The Lions Club and Fall Festival do not have full-time leadership, David Schultz said.

He pointed out it’s against the law to hire someone for 20 hours a week and require them to work any time at all on a volunteer basis.

David Schultz said he prepares monthly reports but didn’t know Lawson wanted them.

He addressed a misunderstanding about how long village financial support was supposed to last.

When Main Street Orion was founded 20 years ago, the village board committed to helping fund it for three years, Schultz said. Since then, the board has made a commitment for one year at a time.

If the village board’s contribution to Main Street had kept up with inflation, it would be closer to $15,000, David Schultz said.

Most local governing bodies provide 40 percent of Main Street funding, but Orion’s $10,000 is only 14 percent of the organization’s revenue, he said.

The Coulter Trust provides $10,000 for Main Street, Schultz said.

Main Street doesn’t want to compete for funds with other organizations in a small town, he said.

Main Street Orion sponsors five events at Orion Fall Festival, as well as the Daddy-Daughter Dance, Haunted Halloween Hustle and Saturday with Santa, David Schultz said. Lions Club isn’t doing any of those.

Jean Combites, a former Orion resident now living in Moline, said the community needs to keep going forward and cannot go backward. She called Main Street “a wonderful program that deserves respect.”

“I have every right to ask questions,” Mitton said. “David has brought up excellent points.”

Cooper said, “We support Main Street, we don’t want to lose Main Street.”

Addressing Candice Schultz, the village president said, “I can attest to the amount of time you put in. That one parking space has your name on it. Main Street is a big, big part of this community.”
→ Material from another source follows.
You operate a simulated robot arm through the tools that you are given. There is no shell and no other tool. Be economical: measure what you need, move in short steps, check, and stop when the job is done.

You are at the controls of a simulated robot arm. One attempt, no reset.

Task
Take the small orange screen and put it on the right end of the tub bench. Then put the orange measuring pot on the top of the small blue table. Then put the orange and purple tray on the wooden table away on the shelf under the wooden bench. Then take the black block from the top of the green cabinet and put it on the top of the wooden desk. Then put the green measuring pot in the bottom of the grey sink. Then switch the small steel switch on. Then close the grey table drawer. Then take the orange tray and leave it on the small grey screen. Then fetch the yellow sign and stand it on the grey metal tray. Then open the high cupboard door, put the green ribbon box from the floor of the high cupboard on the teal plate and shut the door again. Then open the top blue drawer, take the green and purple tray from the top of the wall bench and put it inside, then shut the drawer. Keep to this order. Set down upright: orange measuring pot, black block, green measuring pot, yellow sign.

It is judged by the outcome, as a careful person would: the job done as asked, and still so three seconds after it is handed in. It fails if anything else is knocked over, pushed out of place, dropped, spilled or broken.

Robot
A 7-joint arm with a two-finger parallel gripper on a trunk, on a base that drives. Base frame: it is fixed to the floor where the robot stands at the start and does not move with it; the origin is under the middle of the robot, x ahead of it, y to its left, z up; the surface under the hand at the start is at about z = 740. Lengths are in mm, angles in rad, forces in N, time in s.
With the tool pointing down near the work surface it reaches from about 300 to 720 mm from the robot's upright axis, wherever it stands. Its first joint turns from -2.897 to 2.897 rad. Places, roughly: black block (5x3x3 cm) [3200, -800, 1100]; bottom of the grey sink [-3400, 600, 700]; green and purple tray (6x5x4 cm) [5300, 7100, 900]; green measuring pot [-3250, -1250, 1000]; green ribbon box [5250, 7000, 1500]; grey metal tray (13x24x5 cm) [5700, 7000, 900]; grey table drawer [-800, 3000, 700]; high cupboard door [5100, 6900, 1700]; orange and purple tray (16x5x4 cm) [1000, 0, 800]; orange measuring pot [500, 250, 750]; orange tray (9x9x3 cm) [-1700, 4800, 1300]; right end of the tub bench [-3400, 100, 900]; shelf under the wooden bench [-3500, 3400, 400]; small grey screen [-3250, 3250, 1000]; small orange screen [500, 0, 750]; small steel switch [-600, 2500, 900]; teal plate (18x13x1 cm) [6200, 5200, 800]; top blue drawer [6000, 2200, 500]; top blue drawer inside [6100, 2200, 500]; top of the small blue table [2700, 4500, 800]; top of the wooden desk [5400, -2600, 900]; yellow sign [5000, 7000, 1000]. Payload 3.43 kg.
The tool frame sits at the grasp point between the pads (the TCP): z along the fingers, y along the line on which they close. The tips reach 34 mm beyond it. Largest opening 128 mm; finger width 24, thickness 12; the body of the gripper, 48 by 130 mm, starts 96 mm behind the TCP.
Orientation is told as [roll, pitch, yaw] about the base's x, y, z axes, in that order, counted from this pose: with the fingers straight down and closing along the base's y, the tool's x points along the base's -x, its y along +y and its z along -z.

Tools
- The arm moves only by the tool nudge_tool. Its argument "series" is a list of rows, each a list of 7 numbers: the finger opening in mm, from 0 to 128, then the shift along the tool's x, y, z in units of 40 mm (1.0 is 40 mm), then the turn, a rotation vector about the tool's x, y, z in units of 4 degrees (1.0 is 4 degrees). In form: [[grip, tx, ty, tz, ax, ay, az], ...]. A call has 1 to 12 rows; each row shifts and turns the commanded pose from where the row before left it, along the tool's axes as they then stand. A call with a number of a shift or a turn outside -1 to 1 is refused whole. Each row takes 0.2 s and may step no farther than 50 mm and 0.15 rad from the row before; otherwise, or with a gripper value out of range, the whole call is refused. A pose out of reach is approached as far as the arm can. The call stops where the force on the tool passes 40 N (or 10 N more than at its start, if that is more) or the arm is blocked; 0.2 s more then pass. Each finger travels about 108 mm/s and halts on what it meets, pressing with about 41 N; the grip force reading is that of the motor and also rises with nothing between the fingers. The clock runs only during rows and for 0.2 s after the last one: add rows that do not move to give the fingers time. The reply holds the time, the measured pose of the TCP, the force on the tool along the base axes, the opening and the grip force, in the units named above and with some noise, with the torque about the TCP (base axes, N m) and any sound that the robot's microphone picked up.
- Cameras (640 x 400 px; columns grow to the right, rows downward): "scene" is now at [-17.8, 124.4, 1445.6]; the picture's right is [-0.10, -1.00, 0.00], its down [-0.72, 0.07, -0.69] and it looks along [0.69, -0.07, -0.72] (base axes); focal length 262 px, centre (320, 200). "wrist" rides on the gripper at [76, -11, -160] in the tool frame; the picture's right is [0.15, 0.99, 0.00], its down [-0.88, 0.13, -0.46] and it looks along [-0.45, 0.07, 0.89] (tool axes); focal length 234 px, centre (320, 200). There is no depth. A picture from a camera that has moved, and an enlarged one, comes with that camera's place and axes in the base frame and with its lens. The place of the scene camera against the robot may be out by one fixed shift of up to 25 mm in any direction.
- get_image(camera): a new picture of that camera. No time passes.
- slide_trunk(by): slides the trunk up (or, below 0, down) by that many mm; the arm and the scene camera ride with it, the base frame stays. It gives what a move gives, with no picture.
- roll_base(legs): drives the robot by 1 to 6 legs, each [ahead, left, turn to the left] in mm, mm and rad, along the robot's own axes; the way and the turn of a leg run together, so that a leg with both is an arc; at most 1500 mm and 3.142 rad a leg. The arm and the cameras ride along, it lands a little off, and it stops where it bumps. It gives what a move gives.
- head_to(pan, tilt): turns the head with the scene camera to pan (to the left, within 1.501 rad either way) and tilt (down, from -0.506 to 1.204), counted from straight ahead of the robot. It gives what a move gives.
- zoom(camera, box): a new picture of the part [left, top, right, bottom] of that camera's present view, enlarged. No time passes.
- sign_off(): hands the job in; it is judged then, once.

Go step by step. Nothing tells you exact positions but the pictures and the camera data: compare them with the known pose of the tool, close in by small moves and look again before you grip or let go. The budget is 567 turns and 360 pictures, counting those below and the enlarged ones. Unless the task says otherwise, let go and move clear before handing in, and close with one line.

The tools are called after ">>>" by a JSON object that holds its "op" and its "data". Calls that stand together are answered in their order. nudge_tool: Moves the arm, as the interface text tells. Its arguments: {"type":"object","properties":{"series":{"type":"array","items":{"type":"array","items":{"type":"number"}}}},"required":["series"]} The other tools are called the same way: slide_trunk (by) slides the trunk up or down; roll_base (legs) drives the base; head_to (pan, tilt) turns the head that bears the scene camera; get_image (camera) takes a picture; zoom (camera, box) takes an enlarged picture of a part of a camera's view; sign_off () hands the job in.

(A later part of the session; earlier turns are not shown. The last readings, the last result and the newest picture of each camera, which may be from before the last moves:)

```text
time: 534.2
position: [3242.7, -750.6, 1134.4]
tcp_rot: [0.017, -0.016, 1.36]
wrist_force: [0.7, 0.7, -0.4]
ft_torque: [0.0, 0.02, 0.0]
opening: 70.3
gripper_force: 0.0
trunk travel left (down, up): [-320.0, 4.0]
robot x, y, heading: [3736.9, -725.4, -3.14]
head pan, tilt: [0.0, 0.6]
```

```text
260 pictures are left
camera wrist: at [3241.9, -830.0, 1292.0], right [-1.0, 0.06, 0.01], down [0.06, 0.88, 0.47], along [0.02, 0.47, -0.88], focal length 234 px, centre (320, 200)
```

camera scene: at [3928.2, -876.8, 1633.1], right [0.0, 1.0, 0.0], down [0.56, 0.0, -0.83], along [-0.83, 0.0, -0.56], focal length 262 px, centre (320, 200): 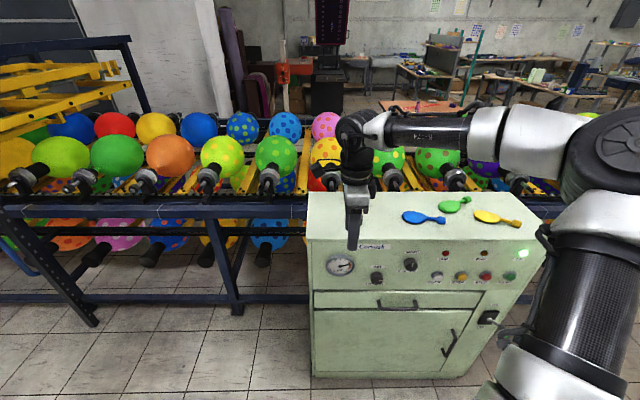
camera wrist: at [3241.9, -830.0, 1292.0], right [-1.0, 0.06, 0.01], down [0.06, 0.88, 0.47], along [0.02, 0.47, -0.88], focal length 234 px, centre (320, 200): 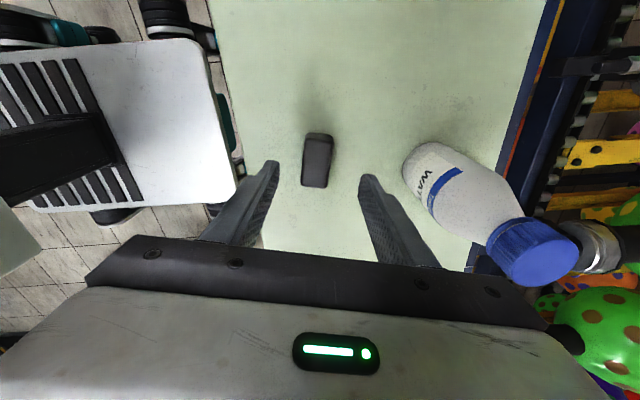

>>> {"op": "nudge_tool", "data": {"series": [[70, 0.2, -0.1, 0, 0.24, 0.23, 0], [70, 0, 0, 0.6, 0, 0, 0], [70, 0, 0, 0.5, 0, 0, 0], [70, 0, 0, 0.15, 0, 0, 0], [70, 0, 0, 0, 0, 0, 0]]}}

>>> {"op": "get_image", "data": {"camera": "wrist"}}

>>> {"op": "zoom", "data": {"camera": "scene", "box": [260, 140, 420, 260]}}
Mitton said that after listening to David Schultz, he wanted to drop his motion to reduce the Main Street contribution to $6,000, and to leave $10,000 in the budget.

Lawson had not returned, and the board voted unanimously to approve the $10,000 for Main Street and then to approve the budget as a whole.

After the meeting, Village Clerk Lori Sampson said that if Lawson intended to resign, he would have to do it in writing.